Imaging polarizable dipoles
This work provides theoretical foundations and resolution limits for electromagnetic dipole imaging, relevant for geophysical and biomedical applications, but is incremental as it extends existing Kirchhoff imaging to dipoles.
The paper presents a method for imaging the polarization vector of electric dipoles from passive array measurements, deriving resolution estimates and error bounds in the Fraunhofer regime, and extends to active imaging of small scatterers. Numerical experiments validate the theoretical results.

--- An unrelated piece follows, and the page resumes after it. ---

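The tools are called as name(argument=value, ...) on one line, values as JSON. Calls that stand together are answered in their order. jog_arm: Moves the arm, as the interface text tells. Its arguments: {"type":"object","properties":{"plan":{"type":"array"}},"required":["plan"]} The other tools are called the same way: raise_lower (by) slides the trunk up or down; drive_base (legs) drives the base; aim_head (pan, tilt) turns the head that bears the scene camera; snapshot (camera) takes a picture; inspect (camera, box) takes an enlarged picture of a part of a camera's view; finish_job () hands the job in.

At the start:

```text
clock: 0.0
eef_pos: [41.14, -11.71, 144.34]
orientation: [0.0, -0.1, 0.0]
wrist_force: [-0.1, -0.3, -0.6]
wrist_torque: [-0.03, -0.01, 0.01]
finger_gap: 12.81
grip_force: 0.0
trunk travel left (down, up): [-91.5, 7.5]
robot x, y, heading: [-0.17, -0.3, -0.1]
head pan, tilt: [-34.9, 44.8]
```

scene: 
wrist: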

We present a method for imaging the polarization vector of an electric dipole distribution in a homogeneous medium from measurements of the electric field made at a passive array. We study an electromagnetic version of Kirchhoff imaging and prove, in the Fraunhofer asymptotic regime, that range and cross-range resolution estimates are identical to those in acoustics. Our asymptotic analysis provides error estimates for the cross-range dipole orientation reconstruction and shows that the range component of the dipole orientation is lost in this regime. A naive generalization of the Kirchhoff imaging function is afflicted by oscillatory artifacts in range, that we characterize and correct. We also consider the active imaging problem which consists in imaging both the position and polarizability tensors of small scatterers in the medium using an array of collocated sources and receivers. As in the passive array case, we provide resolution estimates that are consistent with the acoustic case and give error estimates for the cross-range entries of the polarizability tensor. Our theoretical results are illustrated by numerical experiments.